In accordance with further aspects of the present invention, the volatile cache memory in the storage system may be further operable, responsive to at least one command by the storage control unit, to facilitate reclassification of the “washed” data or part thereof into erasable data thus giving rise to “clean” data. The storage control unit may be further operable to determine achievement of a “writing criterion”, to provide, upon achieving, at least one command to the permanent storage subsystem requiring flushing destaged data or part thereof from the internal cache memory to the non-volatile storage medium, and to provide at least one command to the volatile cache memory requiring reclassification of the “washed” data or respective part thereof into the “clean” data. The storage control unit may be further operable to enable storing “dirty” data and “washed” data in the non-volatile data storage unit in the event of a power failure thus giving rise to “saved” data. The storage control unit may be further operable to enable, upon the power recovering, retrieving said “saved” data from the non-volatile data storage unit to the volatile cache memory, classifying said “saved” data as “dirty” data, and further destaging said data to the permanent storage subsystem.
In accordance with other aspects of the present invention, there is provided a method of operating a storage system comprising a permanent storage subsystem with an internal cache memory and a non-volatile storage medium, a storage control unit and a volatile cache memory operatively coupled to a non-volatile data storage unit external to the permanent storage subsystem. The method comprises: (a) caching in the volatile cache memory “dirty” data pending to be written to the permanent storage subsystem; (b) destaging “dirty” data or part thereof from the volatile cache memory to the permanent storage subsystem, (c) storing the data destaged to the permanent storage subsystem also in the volatile cache memory whilst keeping this data as non-erasable, thus giving rise to “washed” data; (d) responsive to a power failure event, powering the storage control unit, the volatile cache memory and the non-volatile data storage unit from a back-up power supply; and (e) writing “washed” data and “dirty” data from said volatile cache memory to said non-volatile data storage unit, thus giving rise to “saved” data. Integrity of data stored in the storage system may be provided with no back-up powering for the permanent storage subsystem responsive to a power failure event. The method may further comprise retrieving, upon power recovery, said “saved” data from the non-volatile data storage unit to the volatile cache memory, classifying said “saved” data as “dirty” data, and further destaging said data to the permanent storage subsystem.
Among advantages of certain embodiments of the present invention is providing a cost-effective solution for enabling data integrity in a case of emergency shutdown, and facilitating a mass-data storage system with no need for a battery back-up of a permanent storage media comprising internal cache.

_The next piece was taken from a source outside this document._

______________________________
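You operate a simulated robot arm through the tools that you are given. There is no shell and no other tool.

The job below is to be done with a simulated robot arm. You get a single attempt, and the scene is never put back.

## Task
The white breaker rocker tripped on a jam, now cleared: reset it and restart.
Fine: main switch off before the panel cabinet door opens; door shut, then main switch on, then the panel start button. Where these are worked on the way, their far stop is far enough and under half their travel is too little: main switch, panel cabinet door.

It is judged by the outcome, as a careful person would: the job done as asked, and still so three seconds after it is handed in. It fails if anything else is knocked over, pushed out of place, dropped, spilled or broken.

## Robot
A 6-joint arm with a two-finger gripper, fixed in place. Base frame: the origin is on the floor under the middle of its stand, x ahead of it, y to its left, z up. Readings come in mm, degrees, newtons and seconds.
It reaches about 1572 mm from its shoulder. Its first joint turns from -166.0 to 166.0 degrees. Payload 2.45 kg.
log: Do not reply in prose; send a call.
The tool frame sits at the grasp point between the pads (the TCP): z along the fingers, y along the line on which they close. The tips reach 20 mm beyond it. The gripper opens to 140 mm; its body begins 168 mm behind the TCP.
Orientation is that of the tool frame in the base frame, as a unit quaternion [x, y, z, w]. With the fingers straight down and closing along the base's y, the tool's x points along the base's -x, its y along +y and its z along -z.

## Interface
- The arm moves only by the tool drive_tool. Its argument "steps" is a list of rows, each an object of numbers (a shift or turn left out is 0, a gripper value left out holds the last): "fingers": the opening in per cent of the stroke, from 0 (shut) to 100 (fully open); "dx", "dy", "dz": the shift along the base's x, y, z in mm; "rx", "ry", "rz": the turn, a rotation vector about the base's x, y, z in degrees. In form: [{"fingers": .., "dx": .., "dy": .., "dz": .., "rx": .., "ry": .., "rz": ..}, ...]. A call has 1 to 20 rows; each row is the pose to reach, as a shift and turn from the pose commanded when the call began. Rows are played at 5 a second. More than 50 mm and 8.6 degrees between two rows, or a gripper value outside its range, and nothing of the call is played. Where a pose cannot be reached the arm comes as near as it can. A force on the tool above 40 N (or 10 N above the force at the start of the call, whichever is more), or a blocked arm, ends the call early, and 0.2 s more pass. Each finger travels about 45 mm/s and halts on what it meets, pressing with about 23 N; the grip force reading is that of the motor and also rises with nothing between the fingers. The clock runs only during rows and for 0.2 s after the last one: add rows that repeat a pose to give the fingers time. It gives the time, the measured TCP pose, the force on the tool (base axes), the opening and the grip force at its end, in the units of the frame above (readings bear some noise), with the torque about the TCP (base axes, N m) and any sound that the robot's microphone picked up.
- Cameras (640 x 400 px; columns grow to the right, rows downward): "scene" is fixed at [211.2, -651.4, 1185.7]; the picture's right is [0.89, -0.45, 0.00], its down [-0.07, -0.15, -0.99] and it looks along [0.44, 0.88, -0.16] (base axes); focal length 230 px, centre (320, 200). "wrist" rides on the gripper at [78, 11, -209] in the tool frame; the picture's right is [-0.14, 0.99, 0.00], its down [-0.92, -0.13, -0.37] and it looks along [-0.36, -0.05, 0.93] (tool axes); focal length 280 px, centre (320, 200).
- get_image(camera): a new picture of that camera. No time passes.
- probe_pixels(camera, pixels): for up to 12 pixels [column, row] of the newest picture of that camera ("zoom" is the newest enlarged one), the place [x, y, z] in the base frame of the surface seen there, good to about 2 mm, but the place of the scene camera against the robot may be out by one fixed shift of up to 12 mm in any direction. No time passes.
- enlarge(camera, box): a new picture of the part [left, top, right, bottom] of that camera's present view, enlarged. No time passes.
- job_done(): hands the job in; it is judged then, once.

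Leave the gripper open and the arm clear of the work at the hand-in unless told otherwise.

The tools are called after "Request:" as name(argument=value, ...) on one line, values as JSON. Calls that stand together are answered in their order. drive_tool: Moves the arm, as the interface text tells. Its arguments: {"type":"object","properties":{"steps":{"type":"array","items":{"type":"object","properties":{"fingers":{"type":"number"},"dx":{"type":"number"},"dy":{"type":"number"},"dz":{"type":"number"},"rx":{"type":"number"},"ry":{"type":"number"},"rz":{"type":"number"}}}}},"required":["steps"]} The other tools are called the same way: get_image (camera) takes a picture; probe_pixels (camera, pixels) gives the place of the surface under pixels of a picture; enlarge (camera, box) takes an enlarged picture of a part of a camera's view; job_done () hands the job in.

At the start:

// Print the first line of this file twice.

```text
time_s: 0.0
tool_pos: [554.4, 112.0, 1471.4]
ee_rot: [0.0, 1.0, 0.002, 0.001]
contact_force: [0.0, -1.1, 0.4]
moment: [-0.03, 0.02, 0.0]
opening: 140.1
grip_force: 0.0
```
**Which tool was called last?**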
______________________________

BRIEF DESCRIPTION OF THE DRAWINGS

In order to understand the invention and to see how it may be carried out in practice, embodiments will now be described, by way of non-limiting example only, with reference to the accompanying drawings, in which:

FIG. 1 illustrates a schematic block diagram of an exemplary computer system as known in the art;

FIG. 2 illustrates a generalized flowchart of operating the storage system in accordance with certain embodiments of the present invention; and

FIG. 3 illustrates a schematic block diagram of the storage system in accordance with certain embodiments of the present invention.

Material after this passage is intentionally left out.